2 Core concepts in five minutes

Concept Analogy What it is
Image Recipe / ISO file A read-only snapshot: OS layer + your app + dependencies
Container Running process A running instance of an image
Dockerfile Build instructions A script that produces an image
Layer Git commit Each RUN / COPY instruction adds a cached layer
Registry PyPI / CRAN Where images are stored (Docker Hub, AWS ECR)

The relationship is:

Dockerfile  ──(docker build)──►  Image  ──(docker run)──►  Container

3 Installing Docker

Download Docker Desktop from docker.com. On Windows and macOS it provides a graphical interface and manages the Linux VM that runs containers. Verify the installation:

docker --version
docker run hello-world

The second command downloads a tiny test image from Docker Hub and runs it. If you see “Hello from Docker!” the installation works.

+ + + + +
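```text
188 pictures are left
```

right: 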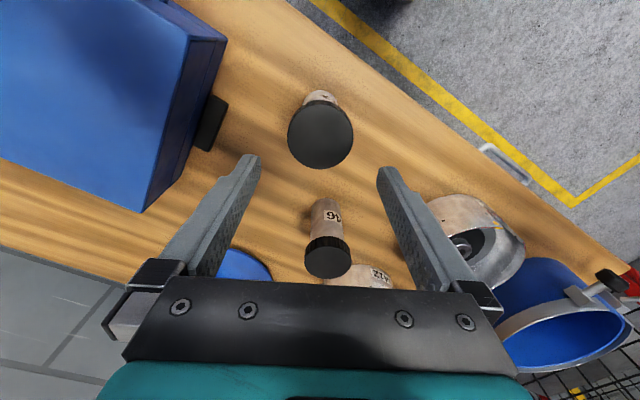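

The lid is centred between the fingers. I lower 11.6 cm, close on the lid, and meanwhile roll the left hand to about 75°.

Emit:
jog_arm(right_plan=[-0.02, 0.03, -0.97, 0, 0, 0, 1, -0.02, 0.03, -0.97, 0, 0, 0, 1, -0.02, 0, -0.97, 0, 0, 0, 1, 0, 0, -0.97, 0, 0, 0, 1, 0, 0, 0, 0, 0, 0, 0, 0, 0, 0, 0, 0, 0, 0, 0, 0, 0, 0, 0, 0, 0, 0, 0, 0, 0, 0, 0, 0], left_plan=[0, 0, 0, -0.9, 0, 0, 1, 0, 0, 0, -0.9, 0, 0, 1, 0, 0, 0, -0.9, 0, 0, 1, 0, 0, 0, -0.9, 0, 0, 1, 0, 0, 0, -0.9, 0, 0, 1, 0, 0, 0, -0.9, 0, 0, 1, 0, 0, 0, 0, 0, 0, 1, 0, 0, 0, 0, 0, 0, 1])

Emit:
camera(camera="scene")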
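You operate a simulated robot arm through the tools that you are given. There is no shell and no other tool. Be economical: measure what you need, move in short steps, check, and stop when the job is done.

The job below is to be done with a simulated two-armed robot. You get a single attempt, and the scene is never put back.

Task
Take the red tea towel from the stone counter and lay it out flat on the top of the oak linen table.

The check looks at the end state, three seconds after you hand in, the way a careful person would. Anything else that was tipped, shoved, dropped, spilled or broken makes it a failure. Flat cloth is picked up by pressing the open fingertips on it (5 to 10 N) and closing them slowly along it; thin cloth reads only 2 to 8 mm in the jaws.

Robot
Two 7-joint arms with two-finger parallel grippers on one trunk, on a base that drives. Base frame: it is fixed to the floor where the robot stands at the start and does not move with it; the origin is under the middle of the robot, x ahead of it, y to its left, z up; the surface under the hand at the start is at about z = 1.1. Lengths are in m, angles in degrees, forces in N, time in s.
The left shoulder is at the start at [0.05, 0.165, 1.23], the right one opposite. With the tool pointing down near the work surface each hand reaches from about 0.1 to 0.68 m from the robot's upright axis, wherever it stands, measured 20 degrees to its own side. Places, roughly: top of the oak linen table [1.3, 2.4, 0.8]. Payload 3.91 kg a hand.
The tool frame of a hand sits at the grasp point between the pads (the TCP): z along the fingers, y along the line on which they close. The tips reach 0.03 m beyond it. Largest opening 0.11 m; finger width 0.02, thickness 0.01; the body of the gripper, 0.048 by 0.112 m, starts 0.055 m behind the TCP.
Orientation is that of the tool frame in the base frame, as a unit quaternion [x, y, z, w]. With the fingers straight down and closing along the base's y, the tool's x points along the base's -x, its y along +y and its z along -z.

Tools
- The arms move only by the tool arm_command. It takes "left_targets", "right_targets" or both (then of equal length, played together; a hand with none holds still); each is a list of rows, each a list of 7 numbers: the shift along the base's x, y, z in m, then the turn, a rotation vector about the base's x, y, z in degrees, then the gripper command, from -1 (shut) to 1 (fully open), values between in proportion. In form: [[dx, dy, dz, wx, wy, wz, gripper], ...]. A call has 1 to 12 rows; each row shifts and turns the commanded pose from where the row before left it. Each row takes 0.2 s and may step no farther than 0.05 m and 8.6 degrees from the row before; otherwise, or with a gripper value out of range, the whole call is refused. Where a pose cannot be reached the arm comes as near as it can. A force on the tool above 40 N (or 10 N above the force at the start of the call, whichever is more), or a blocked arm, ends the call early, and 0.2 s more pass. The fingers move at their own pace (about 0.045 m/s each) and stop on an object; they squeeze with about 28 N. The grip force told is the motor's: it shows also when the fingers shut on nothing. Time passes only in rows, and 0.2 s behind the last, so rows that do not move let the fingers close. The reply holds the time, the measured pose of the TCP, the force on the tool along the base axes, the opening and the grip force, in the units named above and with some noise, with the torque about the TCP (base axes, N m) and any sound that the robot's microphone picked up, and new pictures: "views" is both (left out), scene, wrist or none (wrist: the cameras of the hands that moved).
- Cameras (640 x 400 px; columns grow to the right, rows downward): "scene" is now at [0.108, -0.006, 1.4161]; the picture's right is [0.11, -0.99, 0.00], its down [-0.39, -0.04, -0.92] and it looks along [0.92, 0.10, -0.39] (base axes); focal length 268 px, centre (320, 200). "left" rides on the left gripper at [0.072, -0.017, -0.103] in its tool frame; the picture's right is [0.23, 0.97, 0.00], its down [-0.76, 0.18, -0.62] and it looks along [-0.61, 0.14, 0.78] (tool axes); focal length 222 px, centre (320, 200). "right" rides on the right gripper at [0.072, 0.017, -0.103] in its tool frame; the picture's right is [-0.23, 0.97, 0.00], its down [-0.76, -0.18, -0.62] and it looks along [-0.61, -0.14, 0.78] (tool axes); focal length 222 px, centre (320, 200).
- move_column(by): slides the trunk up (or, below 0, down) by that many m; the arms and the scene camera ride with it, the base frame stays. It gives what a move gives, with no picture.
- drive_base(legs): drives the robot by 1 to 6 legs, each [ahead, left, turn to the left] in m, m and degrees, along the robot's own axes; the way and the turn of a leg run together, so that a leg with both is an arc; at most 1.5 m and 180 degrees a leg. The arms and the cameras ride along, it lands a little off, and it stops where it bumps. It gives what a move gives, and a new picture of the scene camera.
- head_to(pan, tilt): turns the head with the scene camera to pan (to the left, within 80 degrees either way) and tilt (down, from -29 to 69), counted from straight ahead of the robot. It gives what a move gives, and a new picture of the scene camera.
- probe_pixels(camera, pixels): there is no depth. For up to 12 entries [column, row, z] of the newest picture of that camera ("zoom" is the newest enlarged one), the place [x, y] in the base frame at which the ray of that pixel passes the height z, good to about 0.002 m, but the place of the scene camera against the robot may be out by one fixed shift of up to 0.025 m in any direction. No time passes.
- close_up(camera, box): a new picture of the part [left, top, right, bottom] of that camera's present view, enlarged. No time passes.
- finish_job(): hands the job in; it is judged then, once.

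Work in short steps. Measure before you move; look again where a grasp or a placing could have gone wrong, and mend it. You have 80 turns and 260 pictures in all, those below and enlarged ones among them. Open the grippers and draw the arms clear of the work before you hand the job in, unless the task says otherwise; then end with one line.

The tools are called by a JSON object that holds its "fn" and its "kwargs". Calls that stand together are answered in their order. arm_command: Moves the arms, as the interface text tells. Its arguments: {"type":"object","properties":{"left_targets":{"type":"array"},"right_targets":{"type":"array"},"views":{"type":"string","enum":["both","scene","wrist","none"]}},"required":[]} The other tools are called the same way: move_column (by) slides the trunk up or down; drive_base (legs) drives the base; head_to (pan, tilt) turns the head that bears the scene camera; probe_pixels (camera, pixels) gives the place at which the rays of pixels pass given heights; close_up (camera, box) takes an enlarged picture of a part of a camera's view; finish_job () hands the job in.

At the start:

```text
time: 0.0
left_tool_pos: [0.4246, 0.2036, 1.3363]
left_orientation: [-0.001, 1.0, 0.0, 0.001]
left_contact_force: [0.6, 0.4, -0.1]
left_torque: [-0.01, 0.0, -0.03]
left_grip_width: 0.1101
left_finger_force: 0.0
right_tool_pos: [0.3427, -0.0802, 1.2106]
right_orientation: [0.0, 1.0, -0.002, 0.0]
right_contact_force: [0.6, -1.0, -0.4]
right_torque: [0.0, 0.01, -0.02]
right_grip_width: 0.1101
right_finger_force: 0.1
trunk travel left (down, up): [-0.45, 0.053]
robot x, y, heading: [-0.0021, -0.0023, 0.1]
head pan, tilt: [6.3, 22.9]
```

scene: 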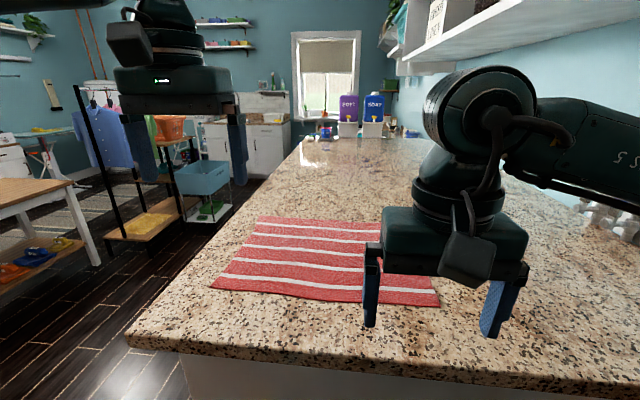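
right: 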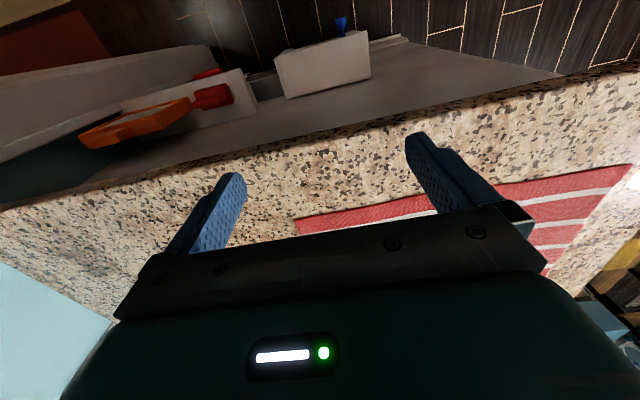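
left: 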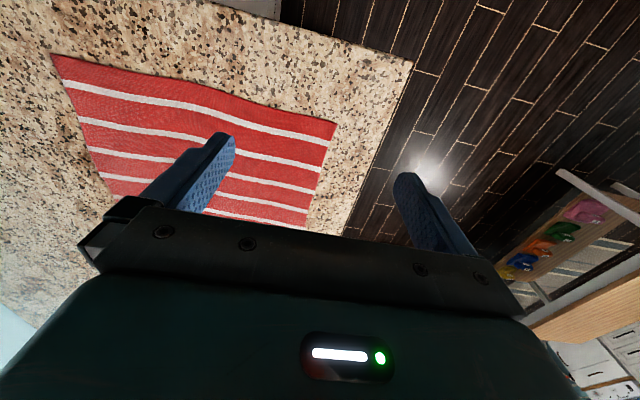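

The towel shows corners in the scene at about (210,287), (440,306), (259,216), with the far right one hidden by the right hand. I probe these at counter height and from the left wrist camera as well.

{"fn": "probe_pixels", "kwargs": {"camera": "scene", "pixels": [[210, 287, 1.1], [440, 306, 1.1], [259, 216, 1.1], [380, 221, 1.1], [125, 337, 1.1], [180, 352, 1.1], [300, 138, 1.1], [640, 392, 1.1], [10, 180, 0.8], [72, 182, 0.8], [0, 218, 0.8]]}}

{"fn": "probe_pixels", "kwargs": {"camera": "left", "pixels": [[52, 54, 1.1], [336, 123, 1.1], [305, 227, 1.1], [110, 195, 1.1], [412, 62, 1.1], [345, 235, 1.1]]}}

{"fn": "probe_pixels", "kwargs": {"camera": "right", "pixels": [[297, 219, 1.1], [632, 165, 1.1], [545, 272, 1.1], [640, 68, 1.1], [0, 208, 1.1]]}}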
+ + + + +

4 Writing the Dockerfile for the epidemic model API

The Dockerfile for the FastAPI service from Post 2:

# Base image: official Python slim (smaller than full)
FROM python:3.12-slim

# Create a non-root user for security
RUN adduser --disabled-password --gecos "" appuser

# Set working directory inside the container
WORKDIR /app

# Copy only the dependency file first (better layer caching)
COPY pyproject.toml .

# Install dependencies
RUN pip install --no-cache-dir --upgrade pip \
 && pip install --no-cache-dir .

# Copy application code (changes more often than deps)
COPY sir_api/ sir_api/

# Switch to non-root user
USER appuser

# Tell Docker which port the app listens on (documentation only)
EXPOSE 8000

# Command to run when the container starts
CMD ["uvicorn", "sir_api.main:app",
     "--host", "0.0.0.0",
     "--port", "8000",
     "--workers", "2"]

4.1 Why the order matters

Docker builds images in layers and caches each one. If pyproject.toml has not changed, Docker reuses the cached layer that installed your packages — even if you changed application code. By copying pyproject.toml first and your source code second, you avoid reinstalling all dependencies on every code change. On a large project this saves several minutes per build.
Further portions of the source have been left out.